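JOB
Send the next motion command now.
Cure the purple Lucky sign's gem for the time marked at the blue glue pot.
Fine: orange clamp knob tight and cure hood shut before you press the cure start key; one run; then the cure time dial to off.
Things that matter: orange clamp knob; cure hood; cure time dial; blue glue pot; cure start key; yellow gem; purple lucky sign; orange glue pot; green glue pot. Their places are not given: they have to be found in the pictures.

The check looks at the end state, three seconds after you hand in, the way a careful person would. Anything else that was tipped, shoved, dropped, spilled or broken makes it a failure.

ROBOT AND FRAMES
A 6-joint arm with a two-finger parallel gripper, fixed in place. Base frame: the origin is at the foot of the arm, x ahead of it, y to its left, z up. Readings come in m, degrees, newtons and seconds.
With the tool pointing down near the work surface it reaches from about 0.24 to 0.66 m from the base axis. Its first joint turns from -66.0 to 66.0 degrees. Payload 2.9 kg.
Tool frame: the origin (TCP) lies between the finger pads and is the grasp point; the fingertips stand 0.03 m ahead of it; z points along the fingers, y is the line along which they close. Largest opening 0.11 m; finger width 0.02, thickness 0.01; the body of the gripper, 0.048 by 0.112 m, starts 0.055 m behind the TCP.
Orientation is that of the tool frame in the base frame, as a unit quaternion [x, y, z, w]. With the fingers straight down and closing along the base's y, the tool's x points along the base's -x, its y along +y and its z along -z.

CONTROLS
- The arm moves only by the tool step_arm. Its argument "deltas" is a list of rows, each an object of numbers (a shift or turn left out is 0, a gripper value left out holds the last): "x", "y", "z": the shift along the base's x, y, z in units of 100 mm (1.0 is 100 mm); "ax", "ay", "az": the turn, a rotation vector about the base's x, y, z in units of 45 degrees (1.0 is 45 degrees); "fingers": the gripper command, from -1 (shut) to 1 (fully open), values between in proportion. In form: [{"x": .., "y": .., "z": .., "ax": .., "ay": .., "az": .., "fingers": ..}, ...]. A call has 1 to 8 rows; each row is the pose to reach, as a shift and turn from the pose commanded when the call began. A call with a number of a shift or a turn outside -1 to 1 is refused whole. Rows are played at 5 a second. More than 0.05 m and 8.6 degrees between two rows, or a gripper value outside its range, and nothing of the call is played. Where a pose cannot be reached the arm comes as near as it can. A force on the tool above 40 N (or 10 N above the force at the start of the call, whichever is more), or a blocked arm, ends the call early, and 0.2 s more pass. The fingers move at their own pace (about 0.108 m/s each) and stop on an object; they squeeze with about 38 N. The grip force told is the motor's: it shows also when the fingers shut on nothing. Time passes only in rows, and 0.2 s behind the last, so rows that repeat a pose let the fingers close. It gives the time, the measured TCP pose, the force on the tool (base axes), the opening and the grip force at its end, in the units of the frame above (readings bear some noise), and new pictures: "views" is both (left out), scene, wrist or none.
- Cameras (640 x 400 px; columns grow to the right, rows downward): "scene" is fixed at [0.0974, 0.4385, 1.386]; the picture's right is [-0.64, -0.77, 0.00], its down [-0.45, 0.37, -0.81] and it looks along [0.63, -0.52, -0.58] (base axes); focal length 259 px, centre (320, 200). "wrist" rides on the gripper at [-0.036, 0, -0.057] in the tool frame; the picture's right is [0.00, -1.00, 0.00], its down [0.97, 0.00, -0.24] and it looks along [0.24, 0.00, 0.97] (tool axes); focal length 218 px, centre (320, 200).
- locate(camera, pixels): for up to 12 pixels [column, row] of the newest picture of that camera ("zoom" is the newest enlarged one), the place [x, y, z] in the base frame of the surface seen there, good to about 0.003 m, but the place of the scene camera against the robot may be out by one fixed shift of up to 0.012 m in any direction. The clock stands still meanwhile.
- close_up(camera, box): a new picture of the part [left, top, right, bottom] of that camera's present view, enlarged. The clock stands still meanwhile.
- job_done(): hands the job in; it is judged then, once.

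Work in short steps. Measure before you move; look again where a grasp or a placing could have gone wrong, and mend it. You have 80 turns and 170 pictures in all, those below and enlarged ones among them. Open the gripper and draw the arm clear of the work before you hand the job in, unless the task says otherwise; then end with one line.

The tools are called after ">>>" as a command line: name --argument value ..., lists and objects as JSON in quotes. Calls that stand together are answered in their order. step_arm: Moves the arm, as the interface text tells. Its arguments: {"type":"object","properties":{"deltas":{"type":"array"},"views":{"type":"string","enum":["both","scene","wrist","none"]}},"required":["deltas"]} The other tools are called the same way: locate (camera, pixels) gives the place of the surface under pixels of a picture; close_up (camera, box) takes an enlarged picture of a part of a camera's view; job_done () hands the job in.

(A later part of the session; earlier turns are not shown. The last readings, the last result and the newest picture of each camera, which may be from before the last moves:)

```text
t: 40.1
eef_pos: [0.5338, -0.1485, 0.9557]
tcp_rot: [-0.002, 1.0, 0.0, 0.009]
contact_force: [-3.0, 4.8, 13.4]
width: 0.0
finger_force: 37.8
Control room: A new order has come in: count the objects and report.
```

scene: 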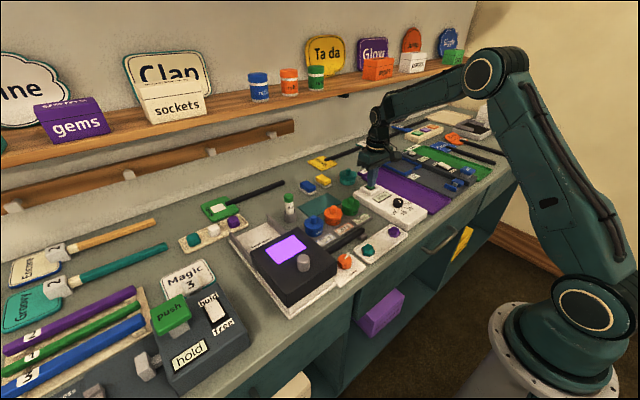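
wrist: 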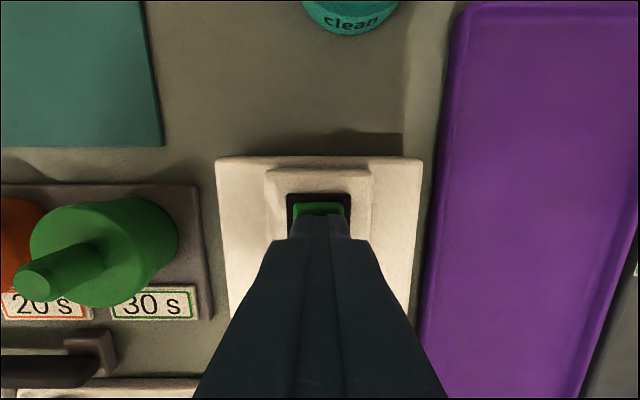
────────────────────
> **Exercise prompt**
In the data above, find the line containing "(A later part"; from there, please write out each line through the end, exactly, with the pictures omitted.

> **Written answer**
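(A later part of the session; earlier turns are not shown. The last readings, the last result and the newest picture of each camera, which may be from before the last moves:)

```text
t: 40.1
eef_pos: [0.5338, -0.1485, 0.9557]
tcp_rot: [-0.002, 1.0, 0.0, 0.009]
contact_force: [-3.0, 4.8, 13.4]
width: 0.0
finger_force: 37.8
Control room: A new order has come in: count the objects and report.
```

scene: 
wrist: 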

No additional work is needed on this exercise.